Move on to the next question

Here’s a recent discussion from Math Overflow.

Q: I have some data points and, when I plot them on R, it looks like a normal distribution. I want to know how well my data fits the normal distribution. What kind of test should I do?

A: There’s actually a much broader question that you should be asking yourself here: does it matter whether your data really is normally distributed, or will the procedures that you’re going to perform on the data be reasonably robust in the presence of a distribution that is only approximately normal? …

The person asking the question was already satisfied that his data were approximately normal. So it was time to move on to the next question: Does what I want to do next work well for approximately normal data? (There’s no point asking whether your data is normal; it’s not. Normality is an idealization.)

We’re often tempted to add decimal places to the answer to one question instead of moving on to the next question. Maybe we don’t even realize what the next question should be. Or maybe we do know but we want stay with the familiar. In either case, this quote from John Tukey comes to mind.

An approximate answer to the right problem is worth a good deal more than an exact answer to an approximate problem.

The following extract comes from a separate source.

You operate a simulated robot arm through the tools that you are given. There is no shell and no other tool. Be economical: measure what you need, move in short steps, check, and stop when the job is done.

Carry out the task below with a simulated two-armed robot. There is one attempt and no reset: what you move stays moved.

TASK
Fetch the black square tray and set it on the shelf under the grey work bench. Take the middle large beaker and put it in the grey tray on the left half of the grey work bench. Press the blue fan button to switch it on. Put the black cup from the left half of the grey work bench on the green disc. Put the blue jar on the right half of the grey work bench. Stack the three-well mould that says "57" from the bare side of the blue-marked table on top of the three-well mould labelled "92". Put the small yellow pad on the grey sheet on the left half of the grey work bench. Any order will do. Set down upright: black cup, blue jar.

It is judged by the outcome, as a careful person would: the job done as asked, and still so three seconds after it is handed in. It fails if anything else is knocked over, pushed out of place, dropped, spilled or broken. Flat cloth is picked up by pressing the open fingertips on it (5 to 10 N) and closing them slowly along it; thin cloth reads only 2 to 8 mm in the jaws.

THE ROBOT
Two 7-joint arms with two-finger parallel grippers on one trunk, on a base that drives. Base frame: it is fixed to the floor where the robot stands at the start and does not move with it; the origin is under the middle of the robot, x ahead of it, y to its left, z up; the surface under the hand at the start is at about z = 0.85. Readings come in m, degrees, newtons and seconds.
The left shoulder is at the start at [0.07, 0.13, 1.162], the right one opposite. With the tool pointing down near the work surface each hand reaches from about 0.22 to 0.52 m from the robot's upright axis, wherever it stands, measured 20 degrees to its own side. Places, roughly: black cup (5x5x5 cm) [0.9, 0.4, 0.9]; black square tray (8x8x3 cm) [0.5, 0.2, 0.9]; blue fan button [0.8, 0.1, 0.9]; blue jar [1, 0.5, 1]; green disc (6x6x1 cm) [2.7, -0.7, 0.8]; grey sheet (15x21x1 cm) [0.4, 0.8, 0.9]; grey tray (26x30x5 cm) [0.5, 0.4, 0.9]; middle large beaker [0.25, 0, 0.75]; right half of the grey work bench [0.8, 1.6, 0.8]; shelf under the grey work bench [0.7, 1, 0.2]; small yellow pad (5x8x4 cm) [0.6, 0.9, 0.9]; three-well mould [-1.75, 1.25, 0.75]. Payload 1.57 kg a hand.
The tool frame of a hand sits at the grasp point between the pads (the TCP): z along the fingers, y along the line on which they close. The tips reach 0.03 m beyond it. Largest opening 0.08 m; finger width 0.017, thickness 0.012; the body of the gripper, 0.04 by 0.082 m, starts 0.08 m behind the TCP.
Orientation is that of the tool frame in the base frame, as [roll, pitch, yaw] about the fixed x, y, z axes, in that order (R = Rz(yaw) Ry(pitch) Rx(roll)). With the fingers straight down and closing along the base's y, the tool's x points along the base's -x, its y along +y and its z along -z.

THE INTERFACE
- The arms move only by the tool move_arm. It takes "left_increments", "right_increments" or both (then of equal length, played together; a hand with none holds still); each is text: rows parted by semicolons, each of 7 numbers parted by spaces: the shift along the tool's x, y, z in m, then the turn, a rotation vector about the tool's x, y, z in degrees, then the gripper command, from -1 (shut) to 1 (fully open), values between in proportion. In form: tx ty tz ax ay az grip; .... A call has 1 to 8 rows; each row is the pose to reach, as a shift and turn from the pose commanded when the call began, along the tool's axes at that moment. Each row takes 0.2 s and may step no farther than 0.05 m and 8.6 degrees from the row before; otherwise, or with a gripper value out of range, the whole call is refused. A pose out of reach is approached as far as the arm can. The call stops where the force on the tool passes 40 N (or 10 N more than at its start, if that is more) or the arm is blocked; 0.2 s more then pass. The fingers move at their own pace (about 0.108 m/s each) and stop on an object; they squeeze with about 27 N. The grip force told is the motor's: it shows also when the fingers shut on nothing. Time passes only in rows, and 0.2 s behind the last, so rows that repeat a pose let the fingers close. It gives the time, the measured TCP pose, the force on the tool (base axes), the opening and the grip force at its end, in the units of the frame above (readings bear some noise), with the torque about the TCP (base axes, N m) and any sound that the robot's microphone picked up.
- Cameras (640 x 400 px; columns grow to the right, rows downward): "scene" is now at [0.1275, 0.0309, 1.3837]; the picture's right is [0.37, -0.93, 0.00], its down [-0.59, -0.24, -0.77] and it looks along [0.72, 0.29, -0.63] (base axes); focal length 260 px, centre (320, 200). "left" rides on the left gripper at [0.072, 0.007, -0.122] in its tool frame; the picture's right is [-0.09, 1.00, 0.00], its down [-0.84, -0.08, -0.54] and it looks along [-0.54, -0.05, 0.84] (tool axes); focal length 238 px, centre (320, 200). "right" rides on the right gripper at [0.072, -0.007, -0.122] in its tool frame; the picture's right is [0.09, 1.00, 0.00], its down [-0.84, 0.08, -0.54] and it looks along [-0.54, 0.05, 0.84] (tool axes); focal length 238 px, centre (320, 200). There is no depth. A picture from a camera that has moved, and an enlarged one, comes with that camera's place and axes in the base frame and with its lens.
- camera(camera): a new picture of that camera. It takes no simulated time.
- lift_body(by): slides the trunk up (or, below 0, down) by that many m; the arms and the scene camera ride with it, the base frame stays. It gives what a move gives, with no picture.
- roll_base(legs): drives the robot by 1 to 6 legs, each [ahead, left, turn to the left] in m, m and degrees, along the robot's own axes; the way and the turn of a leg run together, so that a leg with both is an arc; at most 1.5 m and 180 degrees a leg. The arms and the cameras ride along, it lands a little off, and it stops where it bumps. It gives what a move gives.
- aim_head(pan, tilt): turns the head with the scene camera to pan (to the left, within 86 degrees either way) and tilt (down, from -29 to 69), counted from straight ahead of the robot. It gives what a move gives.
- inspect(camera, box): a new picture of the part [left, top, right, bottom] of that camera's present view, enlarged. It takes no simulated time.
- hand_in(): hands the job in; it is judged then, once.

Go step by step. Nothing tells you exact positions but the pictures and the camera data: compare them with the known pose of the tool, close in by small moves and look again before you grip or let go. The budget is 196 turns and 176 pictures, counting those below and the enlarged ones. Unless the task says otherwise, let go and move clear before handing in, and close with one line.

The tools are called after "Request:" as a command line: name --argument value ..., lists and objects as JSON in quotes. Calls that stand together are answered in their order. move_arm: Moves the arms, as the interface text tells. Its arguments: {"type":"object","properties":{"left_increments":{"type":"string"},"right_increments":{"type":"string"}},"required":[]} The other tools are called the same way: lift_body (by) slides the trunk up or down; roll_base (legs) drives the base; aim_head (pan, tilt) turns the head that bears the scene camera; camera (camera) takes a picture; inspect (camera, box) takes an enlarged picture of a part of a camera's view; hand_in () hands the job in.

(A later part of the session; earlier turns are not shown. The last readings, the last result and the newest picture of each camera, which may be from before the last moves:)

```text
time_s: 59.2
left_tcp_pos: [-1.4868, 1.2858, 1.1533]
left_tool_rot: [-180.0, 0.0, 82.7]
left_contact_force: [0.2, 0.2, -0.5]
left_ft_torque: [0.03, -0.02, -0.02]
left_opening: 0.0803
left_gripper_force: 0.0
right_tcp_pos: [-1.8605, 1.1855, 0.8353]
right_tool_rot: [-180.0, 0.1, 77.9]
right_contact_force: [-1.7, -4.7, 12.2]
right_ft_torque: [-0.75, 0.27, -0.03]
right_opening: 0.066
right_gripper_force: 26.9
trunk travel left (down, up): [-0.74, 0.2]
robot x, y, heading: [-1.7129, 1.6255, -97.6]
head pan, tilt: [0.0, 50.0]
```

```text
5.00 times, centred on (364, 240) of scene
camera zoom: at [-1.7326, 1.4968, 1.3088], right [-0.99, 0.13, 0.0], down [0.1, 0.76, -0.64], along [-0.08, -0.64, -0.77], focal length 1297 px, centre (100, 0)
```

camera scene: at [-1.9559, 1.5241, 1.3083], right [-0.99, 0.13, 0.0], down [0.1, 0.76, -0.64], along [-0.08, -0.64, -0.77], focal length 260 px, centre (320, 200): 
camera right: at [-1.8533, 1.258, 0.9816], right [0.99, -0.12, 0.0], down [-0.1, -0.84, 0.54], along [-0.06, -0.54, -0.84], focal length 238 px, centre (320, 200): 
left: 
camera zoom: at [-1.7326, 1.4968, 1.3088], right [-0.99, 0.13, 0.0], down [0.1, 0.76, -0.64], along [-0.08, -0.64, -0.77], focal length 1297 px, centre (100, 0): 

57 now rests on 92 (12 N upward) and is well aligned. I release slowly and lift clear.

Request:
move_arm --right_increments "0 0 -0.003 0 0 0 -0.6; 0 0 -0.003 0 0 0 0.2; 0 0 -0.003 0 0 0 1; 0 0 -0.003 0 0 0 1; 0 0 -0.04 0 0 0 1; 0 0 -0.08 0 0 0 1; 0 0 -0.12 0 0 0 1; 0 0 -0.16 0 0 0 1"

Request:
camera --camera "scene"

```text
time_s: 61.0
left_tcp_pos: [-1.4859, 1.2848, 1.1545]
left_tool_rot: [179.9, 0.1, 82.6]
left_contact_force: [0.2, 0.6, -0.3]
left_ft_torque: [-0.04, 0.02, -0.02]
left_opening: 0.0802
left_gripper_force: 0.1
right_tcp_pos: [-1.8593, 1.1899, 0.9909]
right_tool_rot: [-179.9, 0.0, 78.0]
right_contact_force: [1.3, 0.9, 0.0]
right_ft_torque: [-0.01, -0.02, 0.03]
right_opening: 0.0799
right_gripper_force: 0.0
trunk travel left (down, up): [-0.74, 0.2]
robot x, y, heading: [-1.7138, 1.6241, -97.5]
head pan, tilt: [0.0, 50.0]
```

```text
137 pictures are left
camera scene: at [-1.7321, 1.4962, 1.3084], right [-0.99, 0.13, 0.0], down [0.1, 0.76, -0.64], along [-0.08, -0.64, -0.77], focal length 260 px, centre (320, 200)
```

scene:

Related post: What distribution does my data have?

3 thoughts on “Move on to the next question

  1. I think Tukey would also ask “the next question.” Although he is best known in some circles for his work on exploratory data analysis, he laid the foundations for robust statistics and did important work on understanding the contaminated normal distribution, the jackknife, robust regression, and other topics in robust statistics. For details, see “John W. Tukey’s Contributions to Robust Statistics,” by Peter Huber, The Annals of Statistics, 30(6), 2002.

  2. In this case I think Tukey would say that robustness is the right problem and that an approximate answer to that question would be more valuable than an exact answer to the goodness of fit question.

  3. Now that is kind of mean:
    For example in Radio communication you can determine the power of the noise from the parameter of a normal distribution (basically the received signal is Noise+wanted Signal).
    If I have data points and a general idea how the data was created, I can test my hypothesis. Maybe its skewed, maybe the distribution changes over time etc…
    Of course we don’t know what the Goal of the poster was in the first place.